I would be leary of the control of the ignition system also. Perhaps the 801 did use an adjustment of the ignition timing, I don't know. Many other engines did not. Or used one setting for starting and then a fixed setting for actually running once started, in which case there was no advantage one way or the other in an "automatic" control.

 

[GregP]

Good post above Shortround. Gasoline IS complex and changing a few minor things can have major consequences. It's a wonder we can drive / fly around with so few issues.

 

[Ivan1GFP]

The amount of mistakes that got repeated in English-language publications on German ww2 hardware is pretty big. People often either downplay the capability of German gear, or over-blow it. It would've been very good if someone actually posted exerpts from manuals, test reports and factory docs to prove their statement.

Hello Tomo Pauk,

If you think information on German aircraft is often incorrect, it gets MUCH worse with Japanese aircraft.

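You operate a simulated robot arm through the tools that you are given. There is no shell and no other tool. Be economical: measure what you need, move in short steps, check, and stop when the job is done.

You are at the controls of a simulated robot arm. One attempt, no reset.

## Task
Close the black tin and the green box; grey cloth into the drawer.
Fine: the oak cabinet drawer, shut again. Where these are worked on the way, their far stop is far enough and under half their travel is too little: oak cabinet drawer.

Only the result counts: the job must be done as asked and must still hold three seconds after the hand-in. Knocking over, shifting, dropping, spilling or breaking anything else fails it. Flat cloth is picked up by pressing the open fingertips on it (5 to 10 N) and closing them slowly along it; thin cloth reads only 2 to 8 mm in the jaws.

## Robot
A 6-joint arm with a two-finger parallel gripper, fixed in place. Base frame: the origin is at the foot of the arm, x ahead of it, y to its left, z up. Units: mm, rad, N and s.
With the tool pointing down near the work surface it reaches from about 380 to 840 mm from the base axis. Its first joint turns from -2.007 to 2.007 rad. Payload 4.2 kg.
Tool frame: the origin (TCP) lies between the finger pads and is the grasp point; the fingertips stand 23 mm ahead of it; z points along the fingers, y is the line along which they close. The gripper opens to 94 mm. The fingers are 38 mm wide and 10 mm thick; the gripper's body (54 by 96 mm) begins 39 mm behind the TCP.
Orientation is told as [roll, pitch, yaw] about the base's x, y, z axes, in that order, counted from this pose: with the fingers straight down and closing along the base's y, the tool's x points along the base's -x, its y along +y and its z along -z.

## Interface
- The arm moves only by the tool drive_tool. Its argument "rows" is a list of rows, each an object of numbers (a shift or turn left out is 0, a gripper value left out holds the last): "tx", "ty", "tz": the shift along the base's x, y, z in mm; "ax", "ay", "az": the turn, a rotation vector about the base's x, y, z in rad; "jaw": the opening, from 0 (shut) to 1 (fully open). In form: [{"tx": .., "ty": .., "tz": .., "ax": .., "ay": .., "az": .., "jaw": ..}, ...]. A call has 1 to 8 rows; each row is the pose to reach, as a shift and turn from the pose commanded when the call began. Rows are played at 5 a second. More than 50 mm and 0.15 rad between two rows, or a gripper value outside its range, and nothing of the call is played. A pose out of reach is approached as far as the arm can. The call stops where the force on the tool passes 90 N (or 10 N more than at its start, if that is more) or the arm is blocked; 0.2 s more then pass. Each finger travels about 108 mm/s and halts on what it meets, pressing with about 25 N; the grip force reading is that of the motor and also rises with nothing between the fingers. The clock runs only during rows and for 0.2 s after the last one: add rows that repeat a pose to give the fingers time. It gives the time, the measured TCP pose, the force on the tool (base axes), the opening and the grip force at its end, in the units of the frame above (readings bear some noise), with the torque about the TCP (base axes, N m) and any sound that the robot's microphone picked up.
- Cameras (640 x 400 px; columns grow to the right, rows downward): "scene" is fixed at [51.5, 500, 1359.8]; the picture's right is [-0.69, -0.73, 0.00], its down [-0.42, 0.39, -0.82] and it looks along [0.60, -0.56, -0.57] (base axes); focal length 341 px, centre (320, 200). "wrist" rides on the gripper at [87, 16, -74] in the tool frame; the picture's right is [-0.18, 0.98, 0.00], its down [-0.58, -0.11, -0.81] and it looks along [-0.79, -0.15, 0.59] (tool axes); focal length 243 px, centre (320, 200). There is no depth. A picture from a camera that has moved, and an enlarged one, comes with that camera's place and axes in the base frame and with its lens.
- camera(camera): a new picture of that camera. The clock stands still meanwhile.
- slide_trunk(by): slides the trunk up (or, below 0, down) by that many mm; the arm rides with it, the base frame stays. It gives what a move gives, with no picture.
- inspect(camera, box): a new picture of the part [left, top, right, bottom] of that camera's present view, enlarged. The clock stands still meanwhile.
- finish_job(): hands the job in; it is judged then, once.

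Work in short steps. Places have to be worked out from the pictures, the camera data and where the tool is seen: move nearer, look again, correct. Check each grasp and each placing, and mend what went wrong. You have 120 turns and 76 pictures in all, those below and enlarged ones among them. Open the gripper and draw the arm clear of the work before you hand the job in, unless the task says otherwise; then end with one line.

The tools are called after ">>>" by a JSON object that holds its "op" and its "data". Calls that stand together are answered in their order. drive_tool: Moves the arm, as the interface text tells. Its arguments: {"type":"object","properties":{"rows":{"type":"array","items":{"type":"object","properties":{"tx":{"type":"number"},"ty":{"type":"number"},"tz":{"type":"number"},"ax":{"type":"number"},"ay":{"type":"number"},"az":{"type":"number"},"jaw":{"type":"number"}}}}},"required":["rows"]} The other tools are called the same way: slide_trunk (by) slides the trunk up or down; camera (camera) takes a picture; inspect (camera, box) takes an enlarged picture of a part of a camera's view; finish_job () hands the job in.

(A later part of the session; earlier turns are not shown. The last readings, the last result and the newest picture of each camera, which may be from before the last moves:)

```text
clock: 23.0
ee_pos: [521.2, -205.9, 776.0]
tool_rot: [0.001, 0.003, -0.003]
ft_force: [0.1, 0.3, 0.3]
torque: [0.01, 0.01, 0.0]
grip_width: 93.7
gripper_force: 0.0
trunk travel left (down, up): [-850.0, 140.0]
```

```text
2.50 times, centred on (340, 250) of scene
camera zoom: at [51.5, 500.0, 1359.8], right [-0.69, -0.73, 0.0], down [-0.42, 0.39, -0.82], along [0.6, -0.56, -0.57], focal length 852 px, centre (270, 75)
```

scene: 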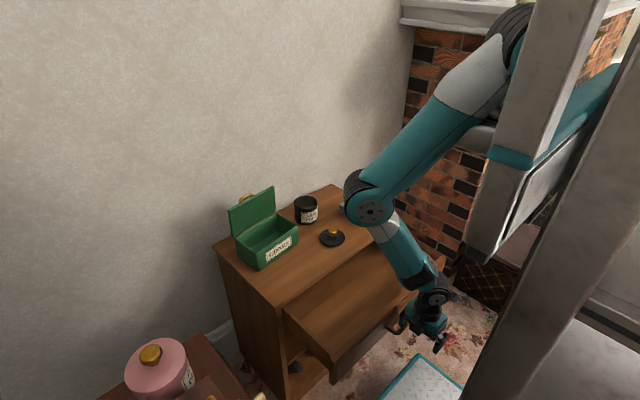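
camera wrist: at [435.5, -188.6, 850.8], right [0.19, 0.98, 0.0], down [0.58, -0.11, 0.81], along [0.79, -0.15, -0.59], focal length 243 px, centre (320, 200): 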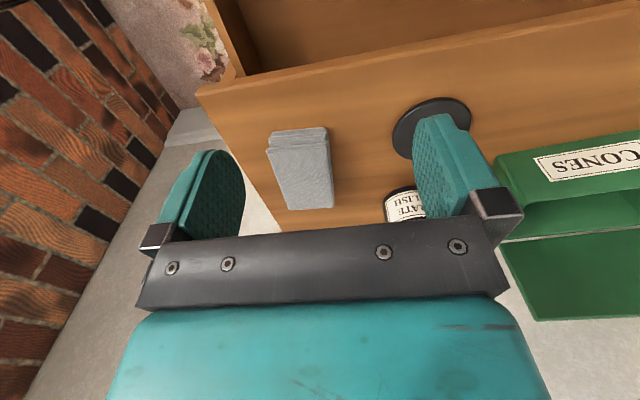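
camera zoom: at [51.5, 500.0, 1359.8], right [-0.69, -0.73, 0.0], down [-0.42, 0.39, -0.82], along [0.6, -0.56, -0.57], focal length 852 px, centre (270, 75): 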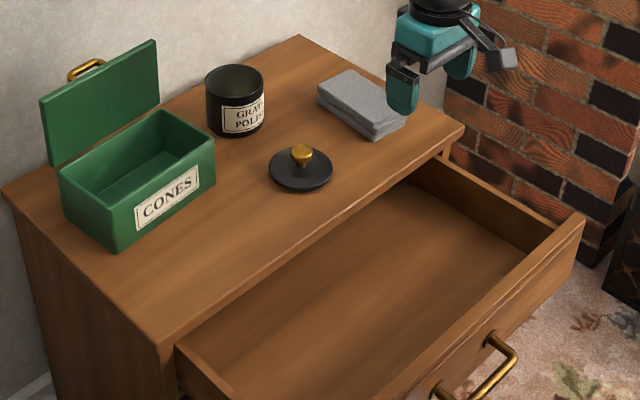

Regarding formation flying, I believe FW 190 had a RPM control that could be finely adjusted for formation flying.

- Ivan.

 

[tomo pauk]

...
If you think information on German aircraft is often incorrect, it gets MUCH worse with Japanese aircraft.
...

Care to make a topic about the coverage of Japanese A/C in Western publications?

 

[Ivan1GFP]

Not really.
I am more interested in finding more information rather than commiserating about the lack of it.

 

[tomo pauk]

Not really.
I am more interested in finding more information rather than commiserating about the lack of it.

Roger that.

 

[alejandro_]

One good feature about the Fw 190 was the engine installation. Kurt Tank managed to integrate a big, powerful radial engine into a small airframe. Soviet engineers who examined a Fw 190 in 1943 found the oil tank/ring configuration very interesting. The power egg configuration was also very handy.

Perhaps someone that has examined other radial fighters can add more. What about Fw 190 evaluation in the UK/US? I think sometimes the fact that it was a top fighter with a radial engine is overblown a bit, as there were models in this era (P-47). I am also thinking about the Il-16, which was a huge surprise during the Spanish Civil War.